IMO, shipping mounts and telescope long distances is a fact of life. If manufaturers are making gear that cannot be shipped and still perform to a certain level, then that is a problem. Upon arrival, ANY of the gear from ANY maker, should perform to the documented spec. And it's NOT the carriers fault. We too often want to blame UPS and FEDEX. Poor design and packaging are the main reason things arrive out of spec. Can you ship Eggs via UPS.....? Sure you can, but not in the catron you buy at the supermarket. But as we learned in school, you can make a carton or package to support dropping the egg from the 2nd floor window without it breaking. Telescope and mount makers need to make gear and packaging the can live within the current delivery systems because we aren't going to pick everything up at the shop :)

3,4 maybe 5 cents :)

Joe


Joe,

You are generally correct and the CGEM in fact comes in a very good shipping box and packing. One of the best and far better than styrofoam packing. And for the most part, when a mount arrives it does work unless it has had very wrough treatment. I have yet to get a CGEM damaged in shipping. However, two things were different about this mount. First, it was not coming from the manufacturer or the dealer, it was coming from the original owner.

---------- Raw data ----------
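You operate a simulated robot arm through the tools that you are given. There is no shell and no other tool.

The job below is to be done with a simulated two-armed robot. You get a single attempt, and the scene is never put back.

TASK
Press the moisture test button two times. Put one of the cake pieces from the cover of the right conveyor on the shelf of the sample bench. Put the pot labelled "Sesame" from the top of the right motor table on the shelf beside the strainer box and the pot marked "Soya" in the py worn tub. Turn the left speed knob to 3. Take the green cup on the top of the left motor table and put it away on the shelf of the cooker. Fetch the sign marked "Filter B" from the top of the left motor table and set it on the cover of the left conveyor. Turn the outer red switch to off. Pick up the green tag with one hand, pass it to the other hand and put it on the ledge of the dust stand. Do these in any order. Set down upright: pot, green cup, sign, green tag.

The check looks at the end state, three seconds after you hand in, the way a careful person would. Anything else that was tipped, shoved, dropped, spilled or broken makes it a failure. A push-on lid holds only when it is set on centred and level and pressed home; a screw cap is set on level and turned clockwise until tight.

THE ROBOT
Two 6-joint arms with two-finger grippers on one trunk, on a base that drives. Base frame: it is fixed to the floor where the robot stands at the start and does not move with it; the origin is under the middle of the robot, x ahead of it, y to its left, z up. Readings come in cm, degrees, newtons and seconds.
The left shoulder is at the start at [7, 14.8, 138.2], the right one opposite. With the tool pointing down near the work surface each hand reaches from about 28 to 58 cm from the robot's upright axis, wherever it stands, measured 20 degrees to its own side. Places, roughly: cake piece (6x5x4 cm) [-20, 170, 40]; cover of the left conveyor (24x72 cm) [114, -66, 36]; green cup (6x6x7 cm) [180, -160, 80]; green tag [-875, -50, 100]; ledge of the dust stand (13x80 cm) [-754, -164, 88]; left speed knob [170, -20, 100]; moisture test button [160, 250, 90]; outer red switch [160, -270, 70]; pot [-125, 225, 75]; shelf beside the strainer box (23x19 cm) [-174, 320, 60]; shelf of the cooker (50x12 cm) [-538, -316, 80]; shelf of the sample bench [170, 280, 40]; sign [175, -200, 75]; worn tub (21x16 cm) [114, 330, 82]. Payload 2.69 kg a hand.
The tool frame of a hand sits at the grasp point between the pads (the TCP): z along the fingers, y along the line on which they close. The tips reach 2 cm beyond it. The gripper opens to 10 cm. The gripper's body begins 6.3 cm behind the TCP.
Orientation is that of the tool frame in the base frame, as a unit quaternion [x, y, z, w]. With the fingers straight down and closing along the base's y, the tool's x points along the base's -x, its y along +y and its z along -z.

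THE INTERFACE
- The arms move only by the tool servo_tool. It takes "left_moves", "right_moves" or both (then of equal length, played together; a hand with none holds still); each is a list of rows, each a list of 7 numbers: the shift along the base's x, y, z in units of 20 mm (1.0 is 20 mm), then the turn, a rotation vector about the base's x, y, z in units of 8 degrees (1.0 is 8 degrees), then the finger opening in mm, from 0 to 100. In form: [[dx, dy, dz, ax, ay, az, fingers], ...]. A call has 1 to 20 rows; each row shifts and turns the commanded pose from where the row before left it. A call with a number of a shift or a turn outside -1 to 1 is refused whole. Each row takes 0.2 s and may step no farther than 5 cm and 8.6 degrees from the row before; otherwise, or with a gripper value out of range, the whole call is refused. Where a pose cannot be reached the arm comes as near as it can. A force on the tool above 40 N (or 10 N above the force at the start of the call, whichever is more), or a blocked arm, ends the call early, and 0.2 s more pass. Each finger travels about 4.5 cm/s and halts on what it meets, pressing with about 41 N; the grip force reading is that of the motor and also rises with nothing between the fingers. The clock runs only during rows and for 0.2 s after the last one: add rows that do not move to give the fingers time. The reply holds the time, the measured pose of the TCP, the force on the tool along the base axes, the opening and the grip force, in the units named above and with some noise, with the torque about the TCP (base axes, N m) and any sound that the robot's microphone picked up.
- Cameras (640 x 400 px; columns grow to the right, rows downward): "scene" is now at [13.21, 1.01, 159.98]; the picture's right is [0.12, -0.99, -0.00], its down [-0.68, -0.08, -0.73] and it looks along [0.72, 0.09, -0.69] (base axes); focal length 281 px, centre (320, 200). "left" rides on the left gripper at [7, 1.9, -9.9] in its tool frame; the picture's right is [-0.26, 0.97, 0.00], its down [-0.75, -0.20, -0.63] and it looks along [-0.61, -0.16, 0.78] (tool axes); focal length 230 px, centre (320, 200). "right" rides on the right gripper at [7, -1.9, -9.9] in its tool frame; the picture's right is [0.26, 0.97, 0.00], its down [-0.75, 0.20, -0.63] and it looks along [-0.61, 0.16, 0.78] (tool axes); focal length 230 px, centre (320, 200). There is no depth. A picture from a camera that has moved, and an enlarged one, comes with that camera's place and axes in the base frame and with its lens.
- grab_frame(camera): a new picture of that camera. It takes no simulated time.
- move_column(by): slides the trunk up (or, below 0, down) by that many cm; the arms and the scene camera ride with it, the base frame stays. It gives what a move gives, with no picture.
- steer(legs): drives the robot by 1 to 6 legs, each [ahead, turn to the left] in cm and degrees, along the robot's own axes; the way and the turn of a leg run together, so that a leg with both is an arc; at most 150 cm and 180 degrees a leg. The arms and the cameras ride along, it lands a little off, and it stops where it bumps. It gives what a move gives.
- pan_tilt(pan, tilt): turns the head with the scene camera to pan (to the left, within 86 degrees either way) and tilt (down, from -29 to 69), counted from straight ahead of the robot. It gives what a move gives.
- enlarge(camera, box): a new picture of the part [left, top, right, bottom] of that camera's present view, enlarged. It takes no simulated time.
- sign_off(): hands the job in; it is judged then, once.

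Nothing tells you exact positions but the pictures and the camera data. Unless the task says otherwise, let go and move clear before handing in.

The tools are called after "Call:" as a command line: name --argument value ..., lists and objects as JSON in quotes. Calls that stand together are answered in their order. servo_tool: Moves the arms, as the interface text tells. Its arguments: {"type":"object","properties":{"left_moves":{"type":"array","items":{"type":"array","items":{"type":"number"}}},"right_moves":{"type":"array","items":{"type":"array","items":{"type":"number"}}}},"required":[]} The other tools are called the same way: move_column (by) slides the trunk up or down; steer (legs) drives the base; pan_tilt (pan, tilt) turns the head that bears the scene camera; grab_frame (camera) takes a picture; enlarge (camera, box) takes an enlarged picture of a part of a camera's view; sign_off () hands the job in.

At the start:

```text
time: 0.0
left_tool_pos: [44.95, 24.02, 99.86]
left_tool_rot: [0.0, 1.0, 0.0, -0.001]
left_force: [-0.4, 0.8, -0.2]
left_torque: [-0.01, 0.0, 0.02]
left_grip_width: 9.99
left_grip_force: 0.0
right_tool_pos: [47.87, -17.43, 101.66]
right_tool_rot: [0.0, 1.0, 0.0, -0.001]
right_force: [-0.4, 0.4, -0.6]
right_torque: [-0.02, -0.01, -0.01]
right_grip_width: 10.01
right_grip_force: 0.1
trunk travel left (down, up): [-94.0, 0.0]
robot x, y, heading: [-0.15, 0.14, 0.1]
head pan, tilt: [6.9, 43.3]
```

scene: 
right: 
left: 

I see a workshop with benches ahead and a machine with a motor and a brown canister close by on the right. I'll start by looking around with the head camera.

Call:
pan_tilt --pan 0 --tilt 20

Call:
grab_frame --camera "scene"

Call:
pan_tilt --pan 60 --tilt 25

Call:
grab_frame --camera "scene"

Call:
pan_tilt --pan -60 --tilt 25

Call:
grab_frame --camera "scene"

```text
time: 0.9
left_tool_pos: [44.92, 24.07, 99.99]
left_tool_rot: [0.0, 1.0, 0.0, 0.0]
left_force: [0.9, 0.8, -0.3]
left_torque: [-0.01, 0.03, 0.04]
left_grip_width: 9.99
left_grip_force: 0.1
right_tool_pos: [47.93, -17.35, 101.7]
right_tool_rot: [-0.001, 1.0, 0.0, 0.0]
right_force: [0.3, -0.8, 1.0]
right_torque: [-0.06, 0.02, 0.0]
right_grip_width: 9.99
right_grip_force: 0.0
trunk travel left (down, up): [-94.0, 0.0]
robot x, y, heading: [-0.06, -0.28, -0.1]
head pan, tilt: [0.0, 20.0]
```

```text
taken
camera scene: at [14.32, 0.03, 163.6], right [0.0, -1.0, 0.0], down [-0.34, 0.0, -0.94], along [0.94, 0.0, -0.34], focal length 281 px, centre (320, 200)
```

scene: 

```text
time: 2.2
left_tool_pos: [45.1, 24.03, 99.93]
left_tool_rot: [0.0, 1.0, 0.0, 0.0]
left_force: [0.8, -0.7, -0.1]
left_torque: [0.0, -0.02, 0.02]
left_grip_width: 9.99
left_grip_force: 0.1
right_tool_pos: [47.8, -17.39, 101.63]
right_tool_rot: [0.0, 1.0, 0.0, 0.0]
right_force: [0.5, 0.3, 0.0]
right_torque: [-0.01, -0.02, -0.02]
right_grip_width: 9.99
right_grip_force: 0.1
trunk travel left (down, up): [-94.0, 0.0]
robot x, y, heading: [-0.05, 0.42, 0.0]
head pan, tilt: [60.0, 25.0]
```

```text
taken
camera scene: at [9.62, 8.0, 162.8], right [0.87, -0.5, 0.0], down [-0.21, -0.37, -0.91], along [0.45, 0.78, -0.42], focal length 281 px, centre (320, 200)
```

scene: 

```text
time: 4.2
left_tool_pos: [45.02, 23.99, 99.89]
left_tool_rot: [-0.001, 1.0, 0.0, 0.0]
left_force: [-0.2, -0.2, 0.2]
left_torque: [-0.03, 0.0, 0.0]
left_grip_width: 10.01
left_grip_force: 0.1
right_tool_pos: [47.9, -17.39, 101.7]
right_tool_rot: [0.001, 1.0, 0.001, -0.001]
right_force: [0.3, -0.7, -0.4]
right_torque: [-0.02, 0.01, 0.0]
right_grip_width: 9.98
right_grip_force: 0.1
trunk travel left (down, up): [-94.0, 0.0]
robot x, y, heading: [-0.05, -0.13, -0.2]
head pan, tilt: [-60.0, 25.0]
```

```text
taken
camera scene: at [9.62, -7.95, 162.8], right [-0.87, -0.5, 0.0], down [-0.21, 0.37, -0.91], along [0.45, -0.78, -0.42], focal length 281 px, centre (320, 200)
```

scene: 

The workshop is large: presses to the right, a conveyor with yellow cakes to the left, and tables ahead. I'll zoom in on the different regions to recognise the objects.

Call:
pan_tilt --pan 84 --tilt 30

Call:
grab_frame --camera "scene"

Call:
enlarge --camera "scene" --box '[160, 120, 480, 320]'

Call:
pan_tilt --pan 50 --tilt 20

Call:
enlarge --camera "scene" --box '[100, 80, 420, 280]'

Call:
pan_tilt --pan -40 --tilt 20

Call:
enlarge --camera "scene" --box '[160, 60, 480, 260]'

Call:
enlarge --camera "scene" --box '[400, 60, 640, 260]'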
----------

Second, the mount had been previously adjusted to mesh the gears very tightly. That is not how they come from the manufacturer. In general, the adjustment of a mount from a manufacturer is loose enough to allow for shipment to different environments where the expansion and contraction of the different metals can affect the functioning of the mount. When you change those adjustments or have them changed in order to tighten up the mount you need to realize that fine readjustment may be necessary when it travels or is shipped long distances.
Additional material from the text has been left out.